A fascinating look at the lives of single women over the last 150 years or so, through the eyes of a young journalist coming to terms with the by now outdated expectation that women must be married to lead happy and fulfilling lives. She also writes about the lives of 5 other women writers who served as her role models. I think there is much more that could be said about this topic, since she looks mostly at women who did not want to marry and have families (some of them did anyway) and made choices that fostered their independence. To me, a spinster is someone not independent by choice, and who has not come to terms with their unmarried and unloved state. A spinster, to me, has neither husband nor boyfriend nor female partner. She throws all single women, divorced, widowed, and otherwise into the spinster category. So I was kind of expecting something else from this book, but judged on what it is, she writes well and it did make me think from time to time.

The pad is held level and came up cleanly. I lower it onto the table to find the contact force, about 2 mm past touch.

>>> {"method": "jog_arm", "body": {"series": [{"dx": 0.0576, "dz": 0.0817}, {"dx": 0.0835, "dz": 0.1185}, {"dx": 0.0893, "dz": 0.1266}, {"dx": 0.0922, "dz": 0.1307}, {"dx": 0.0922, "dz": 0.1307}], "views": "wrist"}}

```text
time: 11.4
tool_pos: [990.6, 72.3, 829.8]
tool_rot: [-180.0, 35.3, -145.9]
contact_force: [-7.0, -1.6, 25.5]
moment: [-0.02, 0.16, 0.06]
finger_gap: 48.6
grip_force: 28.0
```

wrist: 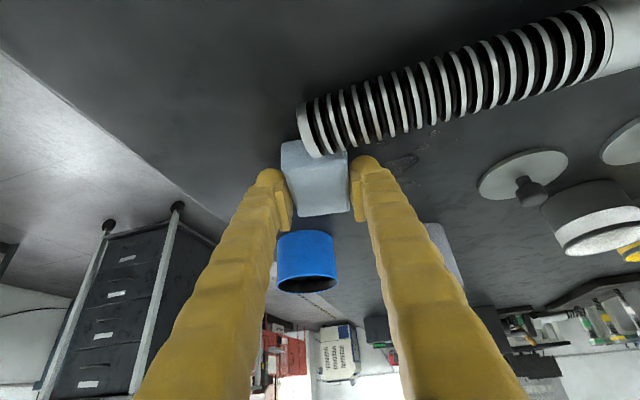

Book description: “Whom to marry, and when will it happen—these two questions define every woman’s existence.” So begins Spinster, a revelatory and slyly erudite look at the pleasures and possibilities of remaining single. Using her own experiences as a starting point, journalist and cultural critic Kate Bolick invites us into her carefully considered, passionately lived life, weaving together the past and present to examine why­ she—along with over 100 million American women, whose ranks keep growing—remains unmarried.

H is for Hawk

H is for HawkH is for Hawk by Helen Macdonald

My rating: 5 of 5 stars

A wonderful intimate look at the world of falconry, a memoir of loss and grief, and an examination of the life and world of T.H. White. A fan of White ever since the Disney version of A Sword in the Stone, I quickly realized how little I knew of this apparently tortured man. Any rereading of The Once and Future King will undoubtedly be enriched by this. Helen gives us a moving portrait of her father, as she examines the rawness of her own grief accompanied by the rawness of living close to a wild, untameable creature. Life with a goshawk confronts us with death — but death as a part of the whole cycle of life and being alive. Her lyrical meditations cover the gamut of human experience — history, philosophy, psychology, the natural world, hopes, fears, depression, madness, cruelty, love and healing — told with heart-wrenching honesty.

Book Description: When Helen Macdonald’s father died suddenly on a London street, she was devastated. An experienced falconer—Helen had been captivated by hawks since childhood—she’d never before been tempted to train one of the most vicious predators, the goshawk. But in her grief, she saw that the goshawk’s fierce and feral temperament mirrored her own. Resolving to purchase and raise the deadly creature as a means to cope with her loss, she adopted Mabel, and turned to the guidance of The Once and Future King author T.H. White’s chronicle The Goshawk to begin her challenging endeavor. Projecting herself “in the hawk’s wild mind to tame her” tested the limits of Macdonald’s humanity and changed her life.

Heart-wrenching and humorous, this book is an unflinching account of bereavement and a unique look at the magnetism of an extraordinary beast, with a parallel examination of a legendary writer’s eccentric falconry. Obsession, madness, memory, myth, and history combine to achieve a distinctive blend of nature writing and memoir from an outstanding literary innovator.